Important factors to bear in mind
One of the biggest challenges when working with NPS competitive Benchmark is understanding the distinctive features. That’s why, when comparing two companies, it’s important that the investigator carries out normalizations for the results of the methodology to be effective.
In this sense, the average net scores of the promoters vary depending on the industries and countries. Therefore, Rob Markey, one of the partners of the NPS parent company, states that there are at least four factors affecting them:

1. Experience and accumulated skills in a certain industry 
According to Markey, “when the leader of an industry achieves great progress in a certain area, its competitors follow it or never recover from it”.
Bain & Company’s partner exemplifies it with the video rental services stores, which used to lead the movie renting market, but people hated the charges for falling behind with the payments, which were pretty standard in the industry. Then Netflix came along, eliminating the charges for falling behind with the payments by changing it into a subscription and allowing people to keep a DVD the time they wished. This completely changed the industry. 
In this way, companies are constantly looking for ways to offer a better experience to their clients through innovation, and these changes may clearly affect the industry’s competitive Benchmark. 

2. Exogenic forces
Whole industries may be affected due to factors that can’t be controlled. The NPS can change depending on the economy, politics, and current events. 
The COVID pandemic has affected the traditional functioning of certain industries, and therefore, their NPS. That’s why, almost every sector in tourism (hotels, airlines, online travel agencies) has been struck as well as their operations, which was reflected in the industry’s NPS. 

3. Competitive intensity
According to Markey, the supply and demand in a region or country can play an important role in the NPS. That’s why, if there are more competitors who fight for the same clients, it’s therefore, an industry in which the focus is on winning relations with clients and, in turn, on improving the NPS. 

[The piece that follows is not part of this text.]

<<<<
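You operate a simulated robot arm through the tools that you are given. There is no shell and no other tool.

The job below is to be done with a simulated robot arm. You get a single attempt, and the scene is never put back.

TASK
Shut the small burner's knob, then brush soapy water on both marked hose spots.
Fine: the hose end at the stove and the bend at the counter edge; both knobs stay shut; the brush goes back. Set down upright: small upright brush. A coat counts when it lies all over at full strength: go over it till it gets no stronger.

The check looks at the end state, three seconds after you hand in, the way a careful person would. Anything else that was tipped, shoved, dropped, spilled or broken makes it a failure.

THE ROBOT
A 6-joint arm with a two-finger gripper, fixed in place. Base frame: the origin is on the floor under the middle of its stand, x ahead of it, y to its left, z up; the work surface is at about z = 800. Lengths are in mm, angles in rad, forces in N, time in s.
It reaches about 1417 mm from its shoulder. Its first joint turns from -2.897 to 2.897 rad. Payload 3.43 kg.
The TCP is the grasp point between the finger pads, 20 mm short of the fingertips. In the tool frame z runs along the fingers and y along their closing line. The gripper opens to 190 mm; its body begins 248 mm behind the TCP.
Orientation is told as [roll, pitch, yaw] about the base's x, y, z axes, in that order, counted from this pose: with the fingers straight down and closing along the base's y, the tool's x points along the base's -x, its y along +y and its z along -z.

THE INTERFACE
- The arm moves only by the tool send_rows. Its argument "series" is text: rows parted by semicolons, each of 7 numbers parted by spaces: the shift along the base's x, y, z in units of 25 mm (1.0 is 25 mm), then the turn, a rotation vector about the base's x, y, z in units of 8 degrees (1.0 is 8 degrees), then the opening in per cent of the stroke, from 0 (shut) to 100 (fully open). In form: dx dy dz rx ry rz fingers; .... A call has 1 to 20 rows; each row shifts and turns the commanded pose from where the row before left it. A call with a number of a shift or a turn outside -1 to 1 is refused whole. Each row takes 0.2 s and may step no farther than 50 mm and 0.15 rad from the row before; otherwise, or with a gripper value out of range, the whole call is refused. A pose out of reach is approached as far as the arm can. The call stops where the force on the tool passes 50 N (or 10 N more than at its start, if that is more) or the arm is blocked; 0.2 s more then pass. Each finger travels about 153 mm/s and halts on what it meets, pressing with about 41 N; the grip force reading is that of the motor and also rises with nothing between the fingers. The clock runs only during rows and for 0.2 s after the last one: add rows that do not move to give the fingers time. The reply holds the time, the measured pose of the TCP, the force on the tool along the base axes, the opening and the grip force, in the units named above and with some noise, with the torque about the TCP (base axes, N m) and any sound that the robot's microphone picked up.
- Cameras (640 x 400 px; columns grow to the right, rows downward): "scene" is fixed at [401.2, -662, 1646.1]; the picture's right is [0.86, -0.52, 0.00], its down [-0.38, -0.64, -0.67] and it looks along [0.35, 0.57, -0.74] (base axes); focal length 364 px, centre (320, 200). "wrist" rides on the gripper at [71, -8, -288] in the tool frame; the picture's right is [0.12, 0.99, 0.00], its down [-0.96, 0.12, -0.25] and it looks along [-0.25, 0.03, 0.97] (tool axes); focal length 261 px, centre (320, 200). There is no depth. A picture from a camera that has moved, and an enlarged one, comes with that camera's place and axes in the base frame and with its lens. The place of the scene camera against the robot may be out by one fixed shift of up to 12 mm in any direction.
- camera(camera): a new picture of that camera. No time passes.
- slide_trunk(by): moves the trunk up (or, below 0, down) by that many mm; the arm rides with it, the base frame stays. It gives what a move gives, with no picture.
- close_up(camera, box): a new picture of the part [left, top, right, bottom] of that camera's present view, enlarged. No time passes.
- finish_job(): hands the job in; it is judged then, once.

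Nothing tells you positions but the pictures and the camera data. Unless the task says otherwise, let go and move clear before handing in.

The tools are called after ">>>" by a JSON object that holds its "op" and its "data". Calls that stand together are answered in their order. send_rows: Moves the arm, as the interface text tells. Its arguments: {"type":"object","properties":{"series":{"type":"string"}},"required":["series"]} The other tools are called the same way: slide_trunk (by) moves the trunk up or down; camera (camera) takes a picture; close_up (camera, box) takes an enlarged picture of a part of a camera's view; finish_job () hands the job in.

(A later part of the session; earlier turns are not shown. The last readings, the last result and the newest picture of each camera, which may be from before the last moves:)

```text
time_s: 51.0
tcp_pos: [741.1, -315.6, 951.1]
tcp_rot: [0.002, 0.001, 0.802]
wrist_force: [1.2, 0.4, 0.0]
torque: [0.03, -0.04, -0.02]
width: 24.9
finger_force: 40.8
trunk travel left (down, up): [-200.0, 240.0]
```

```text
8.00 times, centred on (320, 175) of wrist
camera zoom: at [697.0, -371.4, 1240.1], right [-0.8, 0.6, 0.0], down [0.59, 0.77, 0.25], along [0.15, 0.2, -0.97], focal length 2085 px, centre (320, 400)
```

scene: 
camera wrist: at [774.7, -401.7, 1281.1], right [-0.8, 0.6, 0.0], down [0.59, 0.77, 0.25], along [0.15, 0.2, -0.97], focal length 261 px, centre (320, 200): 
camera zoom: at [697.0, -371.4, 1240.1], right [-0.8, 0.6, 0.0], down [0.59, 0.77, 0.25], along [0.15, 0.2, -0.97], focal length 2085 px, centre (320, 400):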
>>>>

4. Basis of the competition
Lastly, the regulatory environments of a country can change the basis of the competition for whole industries. 
For instance, departments such as public service can count on companies whose price fixing is tied to the government regulations. This occurs in natural monopolies (water, gas, electricity) as well as in other areas such as pay television or cellphones. The ups and downs of the regulations of the area impact the client’s experience and the “willingness to recommend” the company. 


Cultural differences are not a factor
An interesting fact to bear in mind when normalizing the competitive Benchmark is that, according to Bain & Company’s partner, cultural differences aren’t a factor that affects the NPS. It’s about a revealing element that goes against what is usually upheld. 
According to Markey, the consulting firm has analyzed millions of observations over a period of 20 years, and “the cultural differences use answer scales in a different way, but it’s a fact that most of the people exaggerate, most of the people underestimate”.
What does that mean in practice? “If a multinational company sees that France’s scores are lower than Canada’s, the divergence will probably be due to the business having a worse performance in France and French clients aren’t satisfied; not because Canadian clients are “nicer when scoring”, states the executive.

Design your NPS competitive Benchmark survey
Every NPS survey requires a series of decisions on who to interview, what to ask, and how frequently to carry out.
Some questions every company should ask when managing the development of an NPS competitive Benchmark are:
  • Who are the main competitors?
  • What other alternatives should be considered?
  • Should all market clients be surveyed or just certain segments? And, in that case: Does everyone agree on the definition of our segments?
  • How deep should we go?
It’s a great challenge since all these elements may influence the utility of the comparisons. Companies probably need to carry out samplings or other analytical adjustments to obtain precise and useful data. 
Bearing in mind these tools will help you know your clients’ opinion and at the same time, they’ll improve your business.